Many public-sector workers in roles requiring original thought are taking considerable pay cuts from what they could earn in the private sector. In an article for his newsletter Slow Boring, for instance, Matthew Yglesias notes that salaries for congressional members and their staff are only middling compared with their European counterparts—stingy, in fact, when one considers that U.S. incomes (especially for white-collar jobs) are higher, and that American legislators take more active roles than members of most European parliaments, who don’t write legislation themselves, but merely vote on bills drafted by the executive and rarely go against the party line.
As noted by Joshua McCrain, a professor of political science at the University of Utah, federal legislators receive a fixed allotment for administrative expenses that must cover not only personnel costs but also travel, office supplies, and other perks such as “franked,” tax-subsidized mail.

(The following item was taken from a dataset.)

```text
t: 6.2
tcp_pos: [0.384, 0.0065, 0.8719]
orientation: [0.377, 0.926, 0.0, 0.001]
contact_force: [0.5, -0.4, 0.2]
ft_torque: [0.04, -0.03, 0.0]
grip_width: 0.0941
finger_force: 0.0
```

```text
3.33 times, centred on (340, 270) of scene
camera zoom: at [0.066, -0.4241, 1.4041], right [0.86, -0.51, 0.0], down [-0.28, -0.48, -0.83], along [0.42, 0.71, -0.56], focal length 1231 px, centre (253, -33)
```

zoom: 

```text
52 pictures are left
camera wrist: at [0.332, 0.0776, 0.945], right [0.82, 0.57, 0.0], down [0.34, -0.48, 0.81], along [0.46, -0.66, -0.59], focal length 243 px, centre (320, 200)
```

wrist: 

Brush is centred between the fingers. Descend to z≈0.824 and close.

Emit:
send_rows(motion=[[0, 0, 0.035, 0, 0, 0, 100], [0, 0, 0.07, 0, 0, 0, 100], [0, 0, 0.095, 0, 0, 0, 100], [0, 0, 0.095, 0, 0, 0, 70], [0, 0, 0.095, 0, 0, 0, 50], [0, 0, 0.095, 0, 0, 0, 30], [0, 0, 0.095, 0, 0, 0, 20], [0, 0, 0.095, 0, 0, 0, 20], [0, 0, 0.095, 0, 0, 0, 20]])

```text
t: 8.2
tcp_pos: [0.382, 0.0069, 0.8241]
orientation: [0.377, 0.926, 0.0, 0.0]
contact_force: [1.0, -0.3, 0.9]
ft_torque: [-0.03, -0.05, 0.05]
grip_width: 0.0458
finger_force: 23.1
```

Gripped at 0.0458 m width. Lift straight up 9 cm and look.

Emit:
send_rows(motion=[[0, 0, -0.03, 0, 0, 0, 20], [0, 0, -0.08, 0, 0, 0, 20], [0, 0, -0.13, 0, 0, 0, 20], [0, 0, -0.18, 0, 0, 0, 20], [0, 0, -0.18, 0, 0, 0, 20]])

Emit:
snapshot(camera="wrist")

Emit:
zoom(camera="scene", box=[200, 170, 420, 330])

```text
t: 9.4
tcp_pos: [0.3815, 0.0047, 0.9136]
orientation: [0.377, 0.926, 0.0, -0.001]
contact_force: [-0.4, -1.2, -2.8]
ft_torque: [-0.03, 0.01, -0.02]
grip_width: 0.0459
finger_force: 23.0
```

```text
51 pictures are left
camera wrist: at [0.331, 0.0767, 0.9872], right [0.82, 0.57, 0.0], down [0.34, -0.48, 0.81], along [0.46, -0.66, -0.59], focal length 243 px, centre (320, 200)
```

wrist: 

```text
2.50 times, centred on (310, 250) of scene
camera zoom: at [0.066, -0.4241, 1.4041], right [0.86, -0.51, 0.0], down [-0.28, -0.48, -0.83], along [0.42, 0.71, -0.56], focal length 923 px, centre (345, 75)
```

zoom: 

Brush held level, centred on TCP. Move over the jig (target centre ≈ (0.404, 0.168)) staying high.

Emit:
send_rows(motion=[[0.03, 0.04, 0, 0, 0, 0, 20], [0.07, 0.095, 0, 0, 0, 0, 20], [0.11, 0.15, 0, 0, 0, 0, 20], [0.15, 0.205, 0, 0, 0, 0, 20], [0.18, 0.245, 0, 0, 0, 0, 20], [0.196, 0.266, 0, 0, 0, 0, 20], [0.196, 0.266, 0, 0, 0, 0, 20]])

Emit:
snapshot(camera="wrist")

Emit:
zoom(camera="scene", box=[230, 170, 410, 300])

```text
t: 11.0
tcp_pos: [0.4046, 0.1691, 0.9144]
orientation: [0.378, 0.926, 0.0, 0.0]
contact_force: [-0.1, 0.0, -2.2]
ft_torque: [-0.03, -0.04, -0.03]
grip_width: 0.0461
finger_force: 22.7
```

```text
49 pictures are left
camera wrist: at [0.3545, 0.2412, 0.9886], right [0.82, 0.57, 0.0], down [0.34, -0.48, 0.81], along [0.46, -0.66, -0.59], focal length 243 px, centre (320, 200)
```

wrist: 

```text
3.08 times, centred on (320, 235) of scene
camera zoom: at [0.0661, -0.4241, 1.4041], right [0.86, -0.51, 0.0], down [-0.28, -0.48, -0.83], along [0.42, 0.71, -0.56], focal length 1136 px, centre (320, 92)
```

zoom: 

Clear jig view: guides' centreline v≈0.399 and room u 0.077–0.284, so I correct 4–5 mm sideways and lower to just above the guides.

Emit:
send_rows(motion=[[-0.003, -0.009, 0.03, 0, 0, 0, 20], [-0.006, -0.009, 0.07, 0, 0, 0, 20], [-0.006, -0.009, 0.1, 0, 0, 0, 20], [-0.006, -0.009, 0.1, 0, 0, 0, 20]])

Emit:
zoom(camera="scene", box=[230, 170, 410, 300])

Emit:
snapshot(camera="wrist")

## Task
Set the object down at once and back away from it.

This allotment has averaged $1.35 million in recent years, and not much of this relatively small amount goes to junior staff. Legislative assistants for members of Congress, who need working knowledge of several areas of public policy and research skills that would be valuable in the private sector, commonly earn only $30,000 or $40,000 per year. Such poorly remunerated work attracts employees motivated by dogmatic idealism or thirst for power, and who are willing to make sacrifices such as putting off having children in service of these goals. It’s far from obvious that either motivation produces better results than a simple desire for good pay. Idealism in service of a false ideal can be far more destructive than greed. In any case, as McCrain and Yglesias both note, few junior staffers can tolerate the work for long. Most leave after a few years, often for lobbying firms. (In my experience, it’s rare to meet congressional staffers out of their mid-twenties.) The resulting weakness of in-house expertise leaves legislators more beholden to industry lobbyists and NGOs.
The same problem exists in the civil service. Though the United States doubtless spends too much on public-sector personnel at both the state and federal levels, the worst overstaffing and above-market salaries are generally for lower-level blue-collar and clerical work—a problem worsened by restrictive union work rules and a mechanical hiring process that has been highly ineffective at identifying good candidates ever since competitive civil-service examinations were substantially abolished in the 1980s.
Scott’s proposal would not solve this problem, but it would aggravate a symmetrical one: uncompetitive top-end pay makes public-sector agencies struggle to find higher-level staff, especially for positions that require skills in high demand in the private sector, such as computer programming. Even seemingly generous compensation is often backloaded into late-career promotions and pensions with long vesting times. This compensation structure further discourages workers in fields such as computer programming, in which competent workers expect to switch jobs frequently.
Though Senator Scott is likely concerned mostly with waste in the federal government, the same structural problems exist at state and local agencies. Consider an example from my own field of expertise, New York City’s Metropolitan Transportation Authority. Entry-level planners at New York City Transit, the largest division within the MTA, make approximately $50,000 to $60,000 (about half the earnings of a conductor on the Long Island Rail Road)—this for a position that requires facility with data analysis and logical reasoning that would serve workers well at many better-paying jobs in logistics or corporate strategy. (The handful of low-level planners whom I know at the MTA and similar agencies typically had special interests in public transit.) Pay is also uncompetitive for the information-technology jobs for which the MTA currently lists openings. Those that require a bachelor’s degree in computer science, multiple years of experience, and proficiency in multiple programming languages list mid-range salaries scarcely above $120,000, considerably lower than the nationwide average of $146,000 for technology workers, according to a 2020 report from Hired. Salaries at top technology companies, even for relatively early-career workers, can be more than twice that figure.
The difficulties with hiring technically skilled staff create massive inefficiencies and waste elsewhere. The Massachusetts Bay Transportation Authority’s Green Line Extension, for instance, ran billions of dollars over budget, thanks in large part to the main contractor’s incompetence. To prevent waste or malfeasance, agency employees with experience in large-scale civil construction should supervise contractors. However, as a report on the Green Line Extension by New York University’s Transit Costs Project describes, the ranks of MBTA’s supervisory staff had been so hollowed out by extensive private-sector outsourcing and hiring obstacles imposed by ostensibly budget-conscious politicians that “By 2005 . . . the MBTA no longer had the capacity to manage megaprojects like [the Green Line Extension] because the most experienced construction managers had left the agency or retired decades earlier.” The result: “MBTA oversight was understaffed and stretched thin. Different experts that we interviewed who were involved with different aspects of the project put the number of in-house MBTA design review engineers at either five or six.” A few additional design-review staff could have justified their wages dozens of times over by averting a small portion of the cost overruns.
It’s hard to blame Americans for believing that they’re not getting their money’s worth when it comes to public service. But the problems have little to do with overpaid high-ranking employees. Proposals to cap high-end government employees’ pay would make it harder to hire the best personnel for positions in which the difference between a single good and bad employee can be millions or even billions of dollars.